A Renter Safety Net: A Call for Federal Emergency Rental Assistance
SUMMARY:
For decades, escalating housing costs have outpaced income growth for middle- and lower-income earners. As a result, millions of American households struggle to accumulate a savings buffer with the little income they have leftover after paying rent, and are therefore left vulnerable to evictions or forced moves when unexpected financial shocks occur. In this chapter, authors Ingrid Gould Ellen, Paulette Goddard Professor of Urban Policy and Planning at the NYU Wagner Graduate School of Public Service and Faculty Director of the NYU Furman Center, Amy Ganz, Deputy Director of the Economic Strategy Group, and Katherine O’Regan, Professor of Public Policy and Planning at NYU Wagner and Faculty Director of the NYU Furman Center, document the costly externalities that such housing instability poses and propose the creation of a Federal Emergency Rental Assistance Program to provide one-time, short-term financial help to low-income renters who face unexpected financial shocks.

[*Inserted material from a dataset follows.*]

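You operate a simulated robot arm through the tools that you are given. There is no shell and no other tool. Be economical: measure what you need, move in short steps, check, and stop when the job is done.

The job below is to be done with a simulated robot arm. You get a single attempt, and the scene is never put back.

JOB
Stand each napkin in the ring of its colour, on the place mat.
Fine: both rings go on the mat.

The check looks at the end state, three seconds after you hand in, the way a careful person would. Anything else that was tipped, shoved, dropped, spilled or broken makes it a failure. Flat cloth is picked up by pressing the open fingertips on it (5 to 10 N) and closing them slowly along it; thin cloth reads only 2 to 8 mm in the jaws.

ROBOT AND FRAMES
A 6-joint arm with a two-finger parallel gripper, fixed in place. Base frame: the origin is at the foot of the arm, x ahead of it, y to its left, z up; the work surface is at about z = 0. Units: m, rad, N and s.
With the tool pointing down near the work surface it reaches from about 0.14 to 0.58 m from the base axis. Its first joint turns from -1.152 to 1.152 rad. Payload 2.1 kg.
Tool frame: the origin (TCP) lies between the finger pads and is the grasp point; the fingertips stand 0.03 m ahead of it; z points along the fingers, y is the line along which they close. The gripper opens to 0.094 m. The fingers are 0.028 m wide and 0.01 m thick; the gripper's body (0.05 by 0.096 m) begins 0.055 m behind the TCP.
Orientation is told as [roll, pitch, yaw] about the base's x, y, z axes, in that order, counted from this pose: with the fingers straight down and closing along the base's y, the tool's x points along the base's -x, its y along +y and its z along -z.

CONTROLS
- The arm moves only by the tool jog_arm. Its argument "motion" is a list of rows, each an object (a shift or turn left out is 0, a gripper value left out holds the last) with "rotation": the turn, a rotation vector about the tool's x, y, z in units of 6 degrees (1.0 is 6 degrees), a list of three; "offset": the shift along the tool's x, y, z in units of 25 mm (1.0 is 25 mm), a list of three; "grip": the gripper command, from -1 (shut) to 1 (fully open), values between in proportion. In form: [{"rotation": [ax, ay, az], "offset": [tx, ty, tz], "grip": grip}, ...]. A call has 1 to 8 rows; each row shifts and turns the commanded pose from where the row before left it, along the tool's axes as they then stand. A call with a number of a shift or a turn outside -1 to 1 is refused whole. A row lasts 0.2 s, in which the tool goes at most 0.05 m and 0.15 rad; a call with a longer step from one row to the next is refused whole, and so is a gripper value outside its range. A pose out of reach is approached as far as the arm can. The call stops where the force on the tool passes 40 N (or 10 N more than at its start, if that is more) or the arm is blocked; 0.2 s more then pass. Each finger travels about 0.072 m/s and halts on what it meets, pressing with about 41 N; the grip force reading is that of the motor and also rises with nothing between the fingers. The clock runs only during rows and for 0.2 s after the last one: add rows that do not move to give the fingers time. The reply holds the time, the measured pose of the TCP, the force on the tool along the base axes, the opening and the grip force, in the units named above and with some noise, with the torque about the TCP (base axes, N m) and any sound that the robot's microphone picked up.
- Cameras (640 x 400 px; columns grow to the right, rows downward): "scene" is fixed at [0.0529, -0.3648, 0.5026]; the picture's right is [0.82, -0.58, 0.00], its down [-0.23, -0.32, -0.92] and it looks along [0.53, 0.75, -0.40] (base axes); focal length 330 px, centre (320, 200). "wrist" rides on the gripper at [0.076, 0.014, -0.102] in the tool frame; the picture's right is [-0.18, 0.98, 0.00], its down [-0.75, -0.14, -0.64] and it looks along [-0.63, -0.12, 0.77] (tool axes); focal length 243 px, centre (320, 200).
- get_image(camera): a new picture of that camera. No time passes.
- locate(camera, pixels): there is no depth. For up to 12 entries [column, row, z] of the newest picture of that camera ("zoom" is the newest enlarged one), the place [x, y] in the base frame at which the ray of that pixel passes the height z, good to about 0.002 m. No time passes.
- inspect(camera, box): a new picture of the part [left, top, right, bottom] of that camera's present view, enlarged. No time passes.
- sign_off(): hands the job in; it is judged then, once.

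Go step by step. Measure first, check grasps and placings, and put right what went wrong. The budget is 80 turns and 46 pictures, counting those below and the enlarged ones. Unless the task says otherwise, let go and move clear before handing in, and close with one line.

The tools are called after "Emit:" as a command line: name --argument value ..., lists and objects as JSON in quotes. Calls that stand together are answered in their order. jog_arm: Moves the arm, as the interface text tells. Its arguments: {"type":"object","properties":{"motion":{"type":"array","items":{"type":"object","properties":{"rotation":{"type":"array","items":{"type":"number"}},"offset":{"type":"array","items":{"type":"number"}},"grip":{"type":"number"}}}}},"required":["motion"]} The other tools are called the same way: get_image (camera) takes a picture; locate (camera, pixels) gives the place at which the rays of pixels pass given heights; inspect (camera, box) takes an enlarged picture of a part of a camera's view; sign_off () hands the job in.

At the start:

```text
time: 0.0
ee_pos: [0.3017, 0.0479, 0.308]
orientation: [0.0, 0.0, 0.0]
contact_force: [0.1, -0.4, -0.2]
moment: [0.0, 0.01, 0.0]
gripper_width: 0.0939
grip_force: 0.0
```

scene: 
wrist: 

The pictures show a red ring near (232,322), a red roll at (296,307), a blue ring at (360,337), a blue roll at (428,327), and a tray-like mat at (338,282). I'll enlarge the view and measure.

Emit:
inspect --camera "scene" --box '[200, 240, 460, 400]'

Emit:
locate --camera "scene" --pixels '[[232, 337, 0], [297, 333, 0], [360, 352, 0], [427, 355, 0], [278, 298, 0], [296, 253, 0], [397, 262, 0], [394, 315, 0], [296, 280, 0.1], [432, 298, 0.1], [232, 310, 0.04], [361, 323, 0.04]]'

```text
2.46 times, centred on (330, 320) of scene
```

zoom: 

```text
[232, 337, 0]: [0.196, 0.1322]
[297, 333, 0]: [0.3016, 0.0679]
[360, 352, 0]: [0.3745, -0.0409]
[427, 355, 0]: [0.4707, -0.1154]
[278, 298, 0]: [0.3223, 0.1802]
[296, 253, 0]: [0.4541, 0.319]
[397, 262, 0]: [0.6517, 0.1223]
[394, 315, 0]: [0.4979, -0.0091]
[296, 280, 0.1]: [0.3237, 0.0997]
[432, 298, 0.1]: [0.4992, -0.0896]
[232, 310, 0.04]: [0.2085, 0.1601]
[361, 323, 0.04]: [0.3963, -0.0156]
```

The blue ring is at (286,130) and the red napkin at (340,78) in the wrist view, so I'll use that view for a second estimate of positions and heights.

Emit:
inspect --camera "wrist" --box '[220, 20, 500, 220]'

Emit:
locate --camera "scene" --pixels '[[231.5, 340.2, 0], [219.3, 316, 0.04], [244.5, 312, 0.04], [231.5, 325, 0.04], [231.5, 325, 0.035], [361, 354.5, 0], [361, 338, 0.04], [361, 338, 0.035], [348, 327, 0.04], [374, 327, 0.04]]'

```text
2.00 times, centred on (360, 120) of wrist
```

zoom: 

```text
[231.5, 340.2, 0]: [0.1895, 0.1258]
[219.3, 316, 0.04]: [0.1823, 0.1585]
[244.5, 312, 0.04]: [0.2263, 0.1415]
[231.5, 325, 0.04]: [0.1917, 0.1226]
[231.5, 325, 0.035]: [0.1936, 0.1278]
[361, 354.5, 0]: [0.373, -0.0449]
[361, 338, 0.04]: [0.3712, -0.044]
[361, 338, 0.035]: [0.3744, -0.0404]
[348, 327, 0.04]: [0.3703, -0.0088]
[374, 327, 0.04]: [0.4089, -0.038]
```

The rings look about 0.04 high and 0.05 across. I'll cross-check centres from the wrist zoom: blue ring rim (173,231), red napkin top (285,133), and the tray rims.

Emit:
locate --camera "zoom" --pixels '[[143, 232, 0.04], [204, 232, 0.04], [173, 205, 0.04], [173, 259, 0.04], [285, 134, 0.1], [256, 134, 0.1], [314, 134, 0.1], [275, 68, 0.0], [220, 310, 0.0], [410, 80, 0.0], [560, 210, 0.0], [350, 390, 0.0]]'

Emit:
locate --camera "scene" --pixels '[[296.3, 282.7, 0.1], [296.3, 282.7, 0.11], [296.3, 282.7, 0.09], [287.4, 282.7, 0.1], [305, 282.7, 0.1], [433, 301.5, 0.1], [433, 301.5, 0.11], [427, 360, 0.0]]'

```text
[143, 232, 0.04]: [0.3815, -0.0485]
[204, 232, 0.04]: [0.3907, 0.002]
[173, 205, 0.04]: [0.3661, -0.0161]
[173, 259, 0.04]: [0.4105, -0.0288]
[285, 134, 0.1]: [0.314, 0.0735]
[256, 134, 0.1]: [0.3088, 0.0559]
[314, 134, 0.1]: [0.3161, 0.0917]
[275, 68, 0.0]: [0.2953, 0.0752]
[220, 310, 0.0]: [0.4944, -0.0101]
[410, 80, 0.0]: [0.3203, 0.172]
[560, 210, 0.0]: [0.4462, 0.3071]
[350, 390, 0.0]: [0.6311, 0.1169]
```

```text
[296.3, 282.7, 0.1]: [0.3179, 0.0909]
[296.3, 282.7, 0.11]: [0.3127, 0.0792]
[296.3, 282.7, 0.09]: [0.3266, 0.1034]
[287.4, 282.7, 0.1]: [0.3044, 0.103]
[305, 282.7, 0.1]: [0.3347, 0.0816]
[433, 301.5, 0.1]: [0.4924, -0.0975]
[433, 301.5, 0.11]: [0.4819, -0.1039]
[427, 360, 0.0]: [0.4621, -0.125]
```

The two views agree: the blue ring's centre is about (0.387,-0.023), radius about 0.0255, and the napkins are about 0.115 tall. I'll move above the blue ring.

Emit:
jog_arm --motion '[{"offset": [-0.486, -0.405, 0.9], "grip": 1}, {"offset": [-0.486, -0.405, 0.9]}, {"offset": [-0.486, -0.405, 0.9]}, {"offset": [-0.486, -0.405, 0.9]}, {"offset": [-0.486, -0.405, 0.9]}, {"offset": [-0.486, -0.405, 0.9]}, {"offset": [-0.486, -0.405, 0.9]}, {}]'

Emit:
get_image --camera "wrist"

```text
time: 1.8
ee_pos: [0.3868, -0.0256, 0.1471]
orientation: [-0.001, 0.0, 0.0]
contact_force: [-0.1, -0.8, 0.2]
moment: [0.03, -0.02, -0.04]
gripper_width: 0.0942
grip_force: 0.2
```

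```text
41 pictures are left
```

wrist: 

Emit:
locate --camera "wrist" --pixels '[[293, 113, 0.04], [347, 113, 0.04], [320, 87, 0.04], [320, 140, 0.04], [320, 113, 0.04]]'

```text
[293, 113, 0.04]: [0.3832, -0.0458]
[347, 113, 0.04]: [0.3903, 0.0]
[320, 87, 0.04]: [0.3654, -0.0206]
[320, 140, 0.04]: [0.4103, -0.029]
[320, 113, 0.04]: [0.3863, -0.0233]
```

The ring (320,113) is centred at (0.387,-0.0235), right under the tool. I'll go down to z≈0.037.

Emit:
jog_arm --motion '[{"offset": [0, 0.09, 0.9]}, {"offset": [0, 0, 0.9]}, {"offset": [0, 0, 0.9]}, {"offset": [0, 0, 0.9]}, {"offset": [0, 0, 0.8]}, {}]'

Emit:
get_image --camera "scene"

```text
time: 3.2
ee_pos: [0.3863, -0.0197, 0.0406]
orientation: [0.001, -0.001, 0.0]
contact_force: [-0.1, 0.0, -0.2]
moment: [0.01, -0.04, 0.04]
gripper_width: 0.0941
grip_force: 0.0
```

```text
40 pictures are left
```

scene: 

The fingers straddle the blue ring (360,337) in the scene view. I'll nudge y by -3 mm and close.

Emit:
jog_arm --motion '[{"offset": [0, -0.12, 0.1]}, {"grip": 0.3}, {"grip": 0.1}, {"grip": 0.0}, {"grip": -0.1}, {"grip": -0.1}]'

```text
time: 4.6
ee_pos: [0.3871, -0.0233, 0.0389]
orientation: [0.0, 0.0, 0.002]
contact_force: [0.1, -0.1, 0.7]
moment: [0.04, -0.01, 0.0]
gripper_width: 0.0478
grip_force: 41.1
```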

Although renters across the income spectrum now pay far more in rent than they did in 1970, the rising cost of rent has been particularly challenging for the lowest-income renters, given that the increase compounded pre-existing high levels of rent burden. By 2018, the authors estimate that nearly 82 percent of renters with incomes in the bottom fifth of American households paid more than 30 percent of their income on rent, and 61 percent paid more than half of their income in rent. Shrinking residual incomes mean that many rent-burdened households have a limited ability to accumulate savings and would struggle to absorb unexpected expenses or income losses.
Yet financial shocks occur frequently and may be important drivers of evictions or other forced moves. The authors emphasize that such housing instability is extremely costly, both for households and for society as a whole, and cite studies that show formal evictions elevate the risk of homelessness and long-term residential instability, and also increase the likelihood of emergency room use. However, as costly as they may be, forced moves appear relatively cheap to prevent. Emergency assistance can significantly reduce the likelihood of missed payments or eviction filings. To this point, Ellen, Ganz, and O’Regan note that donor preferences, social and fiscal externalities, and private benefits give political favor to housing assistance programs over simple cash transfers.
The authors propose the development of a short-term rental assistance program to address temporary income and expense volatility that can threaten housing stability. This tool would provide households with one-time emergency federal assistance covering rent, utilities, and other qualifying expenses in order to protect them against forced moves and evictions in the face of unexpected financial shocks. The program would be limited to renters with incomes of 80 percent of AMI or less prior to the income or expense shock, which balances the desire to target the very neediest households with the interest in serving somewhat high-income households, for whom short-term help is more likely to be sufficient to prevent a forced move.
Their federally-funded proposal complements current federal housing programs, many of which are ill-suited for addressing one-time financial shocks. Additionally, while intended to address idiosyncratic events in renters’ lives, the program could be modified and scaled up to mitigate harm during a common shock, such as the COVID-19 pandemic. The authors state that the costs of such a program would be modest relative to the benefits of stabilizing low-income renters and avoiding the cascade of other social problems (and costs) that may follow from forced moves.